I started off the day fishing with a buddy for perch with tip ups. We weren’t there early by any means but certainly early enough for perch! We skipped fishing Lake Champlain because they were predicting sub zero temperatures and there aren’t many days there that aren’t windy.
Arriving at the lake, it was -12 degrees with no wind and blue skies. We set out our spread of tip ups over a very large area with the intentions of concentrating them as we found active fish. Many of the holes that we were fishing had fish rise up as we lowered our bait down. The unfortunate part was that the fish weren’t feeding. By the time we packed up around 11am we had only had two flags.
One flag was a drop and the other peeled a bit of line before dropping the bait. I pulled it in, checked that the bait was still alive and started lowering it back down. As the bait dropped, about half way down, slack started to build. I started lifting the bait only to set the hook on the only fish we caught on a tip up all day. It was a 22″ pike. Other than that, only a few small perch were jigged up before we left.
On the way back towards Lake Champlain, we made a few calls to see if the fish were active anywhere. The reports were dismal but it was a nice day to be on the ice nonetheless. We settled on a spot that has been slow all winter but at least had a few fish.
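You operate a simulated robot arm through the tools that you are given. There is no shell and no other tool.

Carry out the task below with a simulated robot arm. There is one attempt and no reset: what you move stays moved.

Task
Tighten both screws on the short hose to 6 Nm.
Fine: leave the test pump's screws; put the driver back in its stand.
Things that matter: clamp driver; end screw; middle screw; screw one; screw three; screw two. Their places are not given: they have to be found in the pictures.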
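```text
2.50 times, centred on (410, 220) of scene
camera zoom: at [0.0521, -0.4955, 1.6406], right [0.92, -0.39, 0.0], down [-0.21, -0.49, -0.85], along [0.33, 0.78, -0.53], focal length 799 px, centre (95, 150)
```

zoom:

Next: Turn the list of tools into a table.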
We checked a few spots before settling in for the night bite. The fish were in there, thin at best. I looked in quite a few holes before even seeing a fish. After punching a new set of holes, I found a few flatfish in one of the last holes in the string. By the time I grabbed my rod the fish had mostly moved on. The bite throughout the entire day was not what we had hoped for. Luckily, for about 40 minutes leading up until we left the bite was decent. I had two holes that were productive and I kept going back and forth between them giving them a break and to replenish. The pumpkinseed in there were on average a good size while the bluegill were rather small. The fish that were in there were aggressive.
For the holes I was fishing, I would drop down to just above the weeds that came up about 3 feet off the bottom. I would start jigging there and unless a fish came right up, I would drop down into the weeds about a foot until I could see a fish start working up to my jig. I would then raise my bait up above the weeds and the fish would charge.